From a frequentist perspective, an unadjusted comparison based on the permutation distribution can always be justified following a (properly) randomized study. A similar justification can be made for inference based on common parametric distributions (e.g., the $t$ distribution or $F$ distribution) due to their similarity to the permutation distribution. In fact, adjusting for covariates—when they are selected based on post-hoc analyses—actually risks inflating the Type I error. Note that this justification has nothing to do with the degree of balance in the observed sample, or with the size of the sample (except that for small samples the permutation distribution will be more discrete, and less well approximated by the $t$ or $F$ distributions).
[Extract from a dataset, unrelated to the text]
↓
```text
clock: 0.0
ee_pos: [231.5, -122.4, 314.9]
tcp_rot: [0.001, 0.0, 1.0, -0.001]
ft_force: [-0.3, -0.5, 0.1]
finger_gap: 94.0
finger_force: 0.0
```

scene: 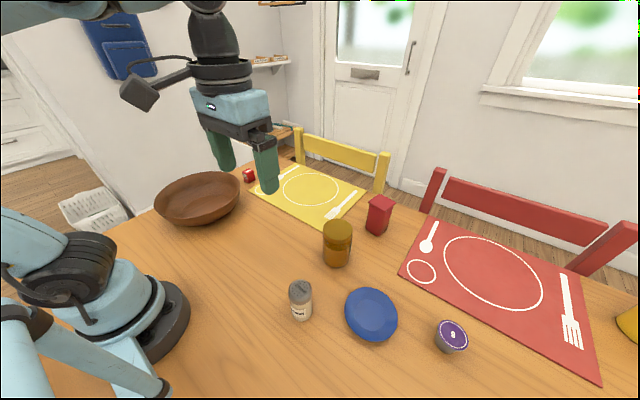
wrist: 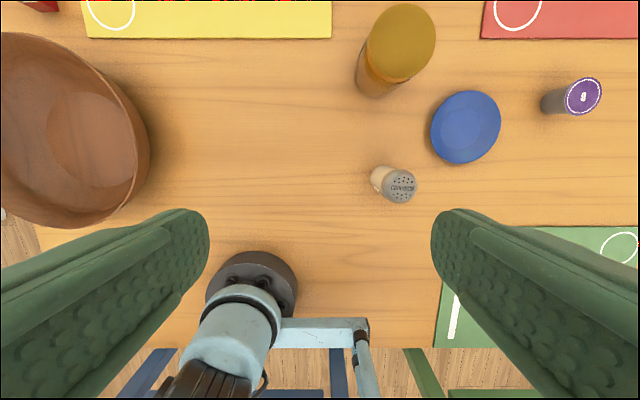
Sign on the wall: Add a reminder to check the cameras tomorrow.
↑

That said, many people are aware that adjusting for covariates can increase precision in the linear model. Specifically, adjusting for covariates increases the precision of the estimated treatment effect when they are predictive of the outcome and not correlated with the treatment variable (as is true in the case of a randomized study). What is less well known, however, is that this does not automatically carry over to non-linear models. For example, Robinson and Jewell  show that in the case of logistic regression, controlling for covariates reduces the precision of the estimated treatment effect, even when they are predictive of the outcome. However, because the estimated treatment effect is also larger in the adjusted model, controlling for covariates predictive of the outcome does increase efficiency when testing the null hypothesis of no treatment effect following a randomized study.
 L. D. Robinson and N. P. Jewell. Some surprising results about covariate adjustment in logistic regression models. International Statistical Review, 58(2):227–40, 1991.